◆ Supplied information ◆
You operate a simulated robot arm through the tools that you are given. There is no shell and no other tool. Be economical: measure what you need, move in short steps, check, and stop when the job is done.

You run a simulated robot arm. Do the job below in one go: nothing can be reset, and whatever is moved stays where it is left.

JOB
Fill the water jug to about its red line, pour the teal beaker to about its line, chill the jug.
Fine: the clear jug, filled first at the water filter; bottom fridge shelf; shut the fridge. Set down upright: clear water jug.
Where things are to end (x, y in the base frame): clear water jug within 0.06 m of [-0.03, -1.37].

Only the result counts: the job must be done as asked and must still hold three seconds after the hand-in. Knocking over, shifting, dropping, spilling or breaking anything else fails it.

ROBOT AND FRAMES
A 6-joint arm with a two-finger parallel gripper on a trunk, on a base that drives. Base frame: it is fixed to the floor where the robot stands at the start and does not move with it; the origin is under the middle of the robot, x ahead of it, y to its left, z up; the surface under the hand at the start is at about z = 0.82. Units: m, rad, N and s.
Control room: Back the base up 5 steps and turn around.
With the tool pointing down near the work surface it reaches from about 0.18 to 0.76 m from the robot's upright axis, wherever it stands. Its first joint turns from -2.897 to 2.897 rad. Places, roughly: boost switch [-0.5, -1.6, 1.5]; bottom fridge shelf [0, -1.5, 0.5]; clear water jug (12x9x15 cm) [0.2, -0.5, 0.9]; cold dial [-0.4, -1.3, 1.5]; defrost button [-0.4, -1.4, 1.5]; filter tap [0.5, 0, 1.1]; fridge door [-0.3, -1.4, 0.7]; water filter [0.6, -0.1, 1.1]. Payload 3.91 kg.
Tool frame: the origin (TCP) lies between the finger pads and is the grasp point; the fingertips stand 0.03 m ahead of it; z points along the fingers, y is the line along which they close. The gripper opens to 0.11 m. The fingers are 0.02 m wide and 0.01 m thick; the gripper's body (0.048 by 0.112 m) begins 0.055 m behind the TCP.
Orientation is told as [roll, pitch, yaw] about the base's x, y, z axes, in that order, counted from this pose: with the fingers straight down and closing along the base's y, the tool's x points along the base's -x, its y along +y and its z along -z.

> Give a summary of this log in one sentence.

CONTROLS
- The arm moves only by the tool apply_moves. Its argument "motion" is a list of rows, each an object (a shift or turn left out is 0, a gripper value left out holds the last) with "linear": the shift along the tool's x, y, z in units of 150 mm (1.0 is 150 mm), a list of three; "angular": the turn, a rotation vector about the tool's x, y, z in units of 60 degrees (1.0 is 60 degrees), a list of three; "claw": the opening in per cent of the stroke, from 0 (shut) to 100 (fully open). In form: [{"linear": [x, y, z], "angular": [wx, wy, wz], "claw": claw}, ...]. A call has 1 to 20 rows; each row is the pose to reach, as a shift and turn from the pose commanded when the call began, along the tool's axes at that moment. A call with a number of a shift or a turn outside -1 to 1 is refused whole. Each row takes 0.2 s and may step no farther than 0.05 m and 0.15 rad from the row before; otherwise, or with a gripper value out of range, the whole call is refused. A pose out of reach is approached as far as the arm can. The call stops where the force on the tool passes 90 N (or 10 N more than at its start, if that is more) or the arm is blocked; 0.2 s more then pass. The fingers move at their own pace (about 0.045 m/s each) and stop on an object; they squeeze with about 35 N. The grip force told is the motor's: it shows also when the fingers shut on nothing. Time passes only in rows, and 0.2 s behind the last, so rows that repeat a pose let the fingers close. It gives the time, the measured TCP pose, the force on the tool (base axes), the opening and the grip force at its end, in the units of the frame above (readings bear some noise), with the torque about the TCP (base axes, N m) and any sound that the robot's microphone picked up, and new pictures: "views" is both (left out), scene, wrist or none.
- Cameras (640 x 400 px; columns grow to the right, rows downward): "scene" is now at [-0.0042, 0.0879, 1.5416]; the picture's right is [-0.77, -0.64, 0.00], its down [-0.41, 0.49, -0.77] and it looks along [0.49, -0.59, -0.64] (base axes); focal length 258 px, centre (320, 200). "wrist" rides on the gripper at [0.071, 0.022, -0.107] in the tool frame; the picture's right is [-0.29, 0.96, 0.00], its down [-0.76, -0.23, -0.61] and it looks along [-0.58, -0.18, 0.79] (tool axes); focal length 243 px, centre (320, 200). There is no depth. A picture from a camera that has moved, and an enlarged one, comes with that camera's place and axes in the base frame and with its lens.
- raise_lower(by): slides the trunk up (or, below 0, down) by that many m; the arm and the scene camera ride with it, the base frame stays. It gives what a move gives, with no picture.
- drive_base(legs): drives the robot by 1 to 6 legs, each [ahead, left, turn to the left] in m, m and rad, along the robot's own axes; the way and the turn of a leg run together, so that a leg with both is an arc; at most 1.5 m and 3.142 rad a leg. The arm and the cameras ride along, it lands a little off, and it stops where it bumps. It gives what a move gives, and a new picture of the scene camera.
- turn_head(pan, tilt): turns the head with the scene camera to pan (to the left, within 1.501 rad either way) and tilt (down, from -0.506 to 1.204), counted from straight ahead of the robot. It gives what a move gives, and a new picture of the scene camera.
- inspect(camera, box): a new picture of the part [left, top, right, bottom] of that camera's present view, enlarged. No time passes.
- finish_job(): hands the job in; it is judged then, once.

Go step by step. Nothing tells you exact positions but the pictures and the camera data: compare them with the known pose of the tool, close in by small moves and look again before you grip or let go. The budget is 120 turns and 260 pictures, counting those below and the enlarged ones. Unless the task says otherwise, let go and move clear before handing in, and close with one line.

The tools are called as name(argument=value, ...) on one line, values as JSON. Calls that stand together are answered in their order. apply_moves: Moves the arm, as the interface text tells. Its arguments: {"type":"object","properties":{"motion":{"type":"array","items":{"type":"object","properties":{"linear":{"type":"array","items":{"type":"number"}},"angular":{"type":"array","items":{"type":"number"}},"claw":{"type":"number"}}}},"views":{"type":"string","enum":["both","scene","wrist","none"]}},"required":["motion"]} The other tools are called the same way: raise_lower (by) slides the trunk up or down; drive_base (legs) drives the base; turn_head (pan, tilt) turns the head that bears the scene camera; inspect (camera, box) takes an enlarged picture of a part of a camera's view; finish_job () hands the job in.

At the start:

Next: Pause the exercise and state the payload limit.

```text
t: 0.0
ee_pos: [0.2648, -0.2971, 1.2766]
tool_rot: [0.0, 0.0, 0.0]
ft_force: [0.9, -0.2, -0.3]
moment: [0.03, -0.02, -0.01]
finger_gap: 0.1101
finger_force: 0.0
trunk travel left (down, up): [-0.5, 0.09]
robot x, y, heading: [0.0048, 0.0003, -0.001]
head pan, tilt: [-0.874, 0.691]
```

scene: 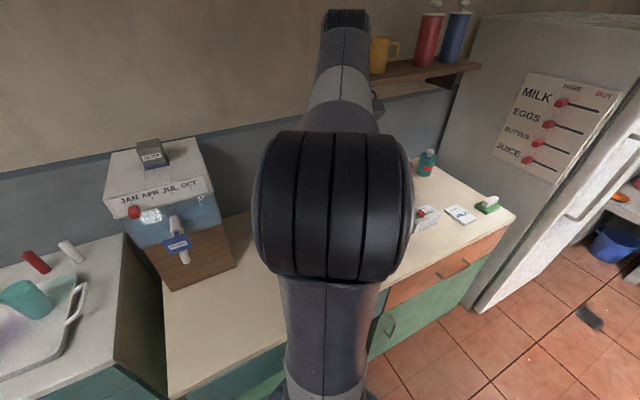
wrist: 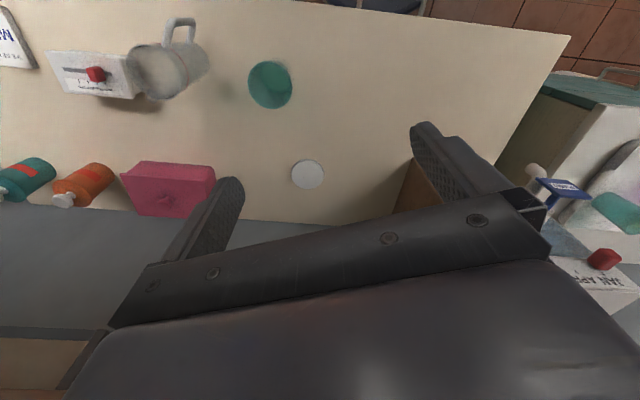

◆ Source text ◆

Strange things attacking cyclists



New Zealand Keas!

These guys are so curious and unafraid of people. I was no longer amused though, when one of them started trying to get a piece of my tire!

BTW, Being from Mexico I would have never expected to see "parrots" on the top of a snow-capped mountain!
 
I have a carload of teenage girls slap me on the butt as they passed one day on a ride. Sadly, that was the highlight of my day, heh.

Dogs were really bad in Missouri but I could usually outsprint them. One time the mutt got too close and I soccor-kicked him harder than I intended with my size 44 Diadoras. When the way the dog yelped, I may have done some serious damage that I didn't intend:( Another time I saw the pittbull sprinting towards me and I was ready with the Halt spray and nailed him in the eyes. The dog whipped his head back so hard his entire body did a 180. That's how you learn Mr. pittbull.

I've had soft drinks flung at me. Never any bottles. I've felt a spray as the car passed, almost certainly spit. Missouri was the most hostile place to ride I've ever experienced. I've stopped at small town places to get food while on a ride and felt the hatred so thick you could cut it with a knife. New Mexico is much better. When in remote areas the locals comming the other way in a car at 60 mph often hold up one finger off the steering wheel to wave. In Missouri they held up a different finger.

◆ Do this ◆
Continue the source text from where it stops.

◆ Response to this exercise ◆
Attacked by a hawk... repeatedly. You can't outrun a hawk, even in your 53 X 11... don't both trying. ;)

fallensparrow :)
 
I am sorry if this is a bit long-winded (handed).

my grandmother used to live on a long, flat country road in Sharps, Virginia and I used to ride down to the post office everyday to pick up her mail. The road was about 3 miles long and about halfway down there was a dog that always chased me right to the edge of his property. The owner always had the dog on a long leash and after a while I knew where the leash ended...until one day. THAT day I was doing my usual ride to get the mail and here he comes...and he kept coming, and coming, and coming. Well after realizing that he was now at the roadside I put in the afterburners and pedalled my 14 year old a$$ off, while constantly looking at the dog behind me. This chase kept going for a good while and I didn't notice I had passed the post office until I ran off of the end of the road and me AND my bike were sailing through the air and into the Rappahanock River.

After crawling out of the river and walking back to my grandmother's house. I noticed the dog had lost interest and looked at me with a goofy "I gotcha look." My grandmother and my brother laughed at that for over 29 years, but the funniest thing is that the dog never chased me after that day. Like he had always wanted to do that to someone just once.

I love dogs.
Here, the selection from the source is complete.